RUI: Giving the Maestro a Human Heart. Fostering Creativity in a Multi-Disciplinary Undergraduate Environment
The College Of New Jersey, Ewing NJ
Investigators
Abstract
The PI and her team will create, evaluate, revise and repeat a two-semester multi-disciplinary undergraduate research seminar at The College of New Jersey for students from the Schools of Science, Engineering, and Arts & Communication, that fosters creativity, scientific methods, and computational thinking, by encouraging novel problem-solving approaches. Participants in the seminar will collaboratively design and build artificial systems that can not only conduct an orchestra, but that also react and respond to the musicians. Project outcomes will consist of systems that combine the physical arm movements of a robotic conductor with animated visual displays that provide feedback similar to the facial expression of a human conductor, thus giving the robotic conductor "a human heart." To achieve this goal the PI team will employ a new model for collaborative learning that stems directly from the research interests and expertise of the members of the PI team, unlike traditional approaches that concentrate mainly on pedagogical issues. Students will learn two behaviors that have been previously tied to increased creativity: collaboration and computational thinking. The course setting will also be used to analyze the creative, collaborative and cognitive processes. The course will be specifically geared toward rewarding creativity, and will compare final products through the consensual assessment technique. Broader Impacts: The project will change the teaching culture in the PI team's respective fields by integrating research and teaching, and will serve as a model for cross-disciplinary collaboration in an academic environment.
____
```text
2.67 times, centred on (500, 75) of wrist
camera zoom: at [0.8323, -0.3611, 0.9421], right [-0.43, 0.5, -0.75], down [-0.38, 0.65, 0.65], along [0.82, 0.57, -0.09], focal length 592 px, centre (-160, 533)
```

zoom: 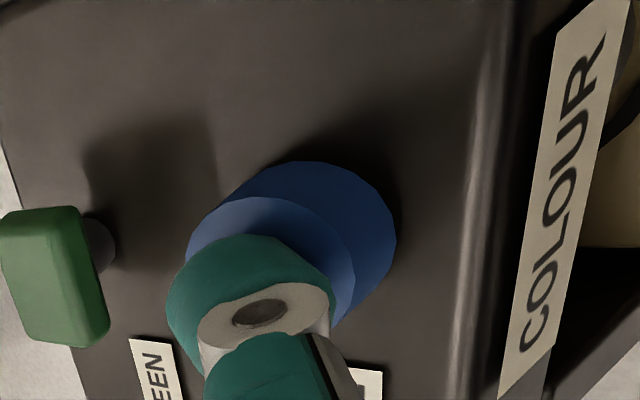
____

It will bring together faculty and students for meaningful collaborative work within an innovative structure for undergraduate education that features novel applications of computer science and engineering, and which will therefore contribute to an increase in enrollment, retention and general interest in these areas. It will foster and reward creativity, by encouraging students to reach beyond the well-defined boundaries of their individual disciplines and take risks for the promise of larger rewards; at the same time, the analytical assessments will improve our understanding of creative processes within an undergraduate collaborative problem-solving environment. Last but not least, this research holds out the promise of rejuvenating arts organizations, by affording them a new role as motivators for science and engineering.